Is It A Symbol or A Signature?
J.R.R. Tolkien is an interesting name. It lends itself to what I originally saw as a neat little symbol at the bottom of his watercolors. Then I realized, Oh, that’s an R. Then another R. And, oh, yes, a J and a T. He came up with a way to interlace all four initials into one intricate symbol. Kind of like Prince’s symbol but based on his name and not to rebel against a record label.
Some poetry is made by drawing on newspapers, magazines, or other printed matter to invent a new poem. Tolkien used newspapers for doodling in much the same way. What is labeled as a doodle is a masterful piece of elaborate artwork.
On July 7, 1969, Joni Mitchell performed “I Think I Understand” for the Mississippi River Festival. She wrote the song inspired by Galadriel, the Lady of Lothlórien, who appears in The Lord of the Rings, The Silmarillion, and Unfinished Tales. The song uses the lyrics, “Fear is like a wilderland,” which refers to Tolkien’s fictional world.

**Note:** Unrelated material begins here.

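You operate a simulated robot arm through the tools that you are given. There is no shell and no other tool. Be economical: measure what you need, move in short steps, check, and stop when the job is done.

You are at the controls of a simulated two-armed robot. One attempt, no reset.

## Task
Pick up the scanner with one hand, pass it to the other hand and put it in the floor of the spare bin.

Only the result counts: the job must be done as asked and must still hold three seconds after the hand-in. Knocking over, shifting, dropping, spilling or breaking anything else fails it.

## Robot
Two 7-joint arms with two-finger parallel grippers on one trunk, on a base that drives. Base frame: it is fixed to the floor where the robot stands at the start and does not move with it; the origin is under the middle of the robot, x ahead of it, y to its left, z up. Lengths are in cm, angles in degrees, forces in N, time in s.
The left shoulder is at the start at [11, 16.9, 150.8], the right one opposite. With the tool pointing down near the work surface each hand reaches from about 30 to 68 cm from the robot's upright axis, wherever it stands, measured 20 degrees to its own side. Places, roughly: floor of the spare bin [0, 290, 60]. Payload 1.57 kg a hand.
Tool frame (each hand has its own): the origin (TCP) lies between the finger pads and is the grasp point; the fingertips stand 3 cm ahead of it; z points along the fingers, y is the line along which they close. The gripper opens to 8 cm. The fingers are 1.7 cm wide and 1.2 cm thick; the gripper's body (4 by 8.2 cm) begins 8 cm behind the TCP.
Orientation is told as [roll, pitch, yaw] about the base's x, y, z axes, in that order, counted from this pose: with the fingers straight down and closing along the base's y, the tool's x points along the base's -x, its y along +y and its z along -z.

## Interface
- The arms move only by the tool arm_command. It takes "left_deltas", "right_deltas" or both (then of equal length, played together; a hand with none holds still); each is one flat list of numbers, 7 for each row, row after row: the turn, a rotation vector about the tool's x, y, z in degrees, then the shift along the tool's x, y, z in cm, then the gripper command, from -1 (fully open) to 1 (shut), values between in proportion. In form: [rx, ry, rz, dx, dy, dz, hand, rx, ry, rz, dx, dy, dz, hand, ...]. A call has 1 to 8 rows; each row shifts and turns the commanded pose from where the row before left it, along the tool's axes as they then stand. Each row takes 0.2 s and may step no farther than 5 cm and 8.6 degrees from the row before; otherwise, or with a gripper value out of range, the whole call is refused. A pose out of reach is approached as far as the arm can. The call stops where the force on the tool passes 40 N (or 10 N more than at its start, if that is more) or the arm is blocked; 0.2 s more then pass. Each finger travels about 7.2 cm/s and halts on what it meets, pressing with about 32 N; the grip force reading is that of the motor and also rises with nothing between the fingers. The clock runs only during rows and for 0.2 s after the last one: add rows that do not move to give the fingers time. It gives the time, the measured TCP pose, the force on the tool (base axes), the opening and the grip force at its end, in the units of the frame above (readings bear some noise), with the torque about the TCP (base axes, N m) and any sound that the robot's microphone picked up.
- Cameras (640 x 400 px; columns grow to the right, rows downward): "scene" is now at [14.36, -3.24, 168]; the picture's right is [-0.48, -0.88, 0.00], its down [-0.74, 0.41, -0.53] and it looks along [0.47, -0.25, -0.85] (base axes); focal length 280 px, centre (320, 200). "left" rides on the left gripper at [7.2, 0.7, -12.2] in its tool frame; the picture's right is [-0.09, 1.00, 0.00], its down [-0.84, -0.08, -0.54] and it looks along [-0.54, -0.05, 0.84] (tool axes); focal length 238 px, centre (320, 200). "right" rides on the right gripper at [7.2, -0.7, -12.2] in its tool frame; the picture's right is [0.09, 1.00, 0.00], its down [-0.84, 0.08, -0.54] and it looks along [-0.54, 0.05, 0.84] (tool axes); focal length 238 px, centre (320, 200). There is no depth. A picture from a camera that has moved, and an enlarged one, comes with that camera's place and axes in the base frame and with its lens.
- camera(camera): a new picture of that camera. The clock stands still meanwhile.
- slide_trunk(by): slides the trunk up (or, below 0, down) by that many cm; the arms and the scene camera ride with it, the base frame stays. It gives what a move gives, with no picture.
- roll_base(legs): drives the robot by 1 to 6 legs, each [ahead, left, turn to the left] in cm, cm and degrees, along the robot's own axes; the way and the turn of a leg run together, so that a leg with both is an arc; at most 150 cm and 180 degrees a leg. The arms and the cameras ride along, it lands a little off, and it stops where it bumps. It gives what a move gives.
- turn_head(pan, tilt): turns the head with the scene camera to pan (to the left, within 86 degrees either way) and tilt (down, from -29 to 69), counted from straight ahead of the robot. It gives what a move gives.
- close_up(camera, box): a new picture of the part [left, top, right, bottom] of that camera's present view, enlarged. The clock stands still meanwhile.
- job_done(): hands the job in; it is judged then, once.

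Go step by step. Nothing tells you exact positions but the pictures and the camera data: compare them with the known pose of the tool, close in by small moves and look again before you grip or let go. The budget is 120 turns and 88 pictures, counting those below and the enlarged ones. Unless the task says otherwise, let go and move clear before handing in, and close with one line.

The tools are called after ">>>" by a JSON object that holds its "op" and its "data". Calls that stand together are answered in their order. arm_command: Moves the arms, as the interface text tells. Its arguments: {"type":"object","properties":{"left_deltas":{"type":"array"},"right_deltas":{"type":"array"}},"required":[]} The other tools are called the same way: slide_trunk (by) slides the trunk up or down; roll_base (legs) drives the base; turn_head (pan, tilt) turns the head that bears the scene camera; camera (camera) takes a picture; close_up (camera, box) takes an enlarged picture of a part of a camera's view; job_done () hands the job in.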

My favorite part of the exhibit—aside from the wall-sized murals of Tolkien’s drawings and the keyhole-shaped doorway at the entrance—were the Christmas letters. Tolkien wrote letters to his children during Christmas time from Father Christmas. They have a much more childlike quality than LOTR. The drawings of Father Christmas are just as fun.
If you plan to visit, the Morgan understands fandom and balances it with safety. While you are free to wear a costume, you need to make sure that costume has shoes that you keep on at all times. Also, the costume cannot include masks, wizard staffs, scepters, axes, swords, or bows and arrows. Otherwise, costume away!
And if you can’t get to the exhibit, Tolkien: Maker of Middle-earth is available as a book for you to own and gaze at when you simply can’t get enough.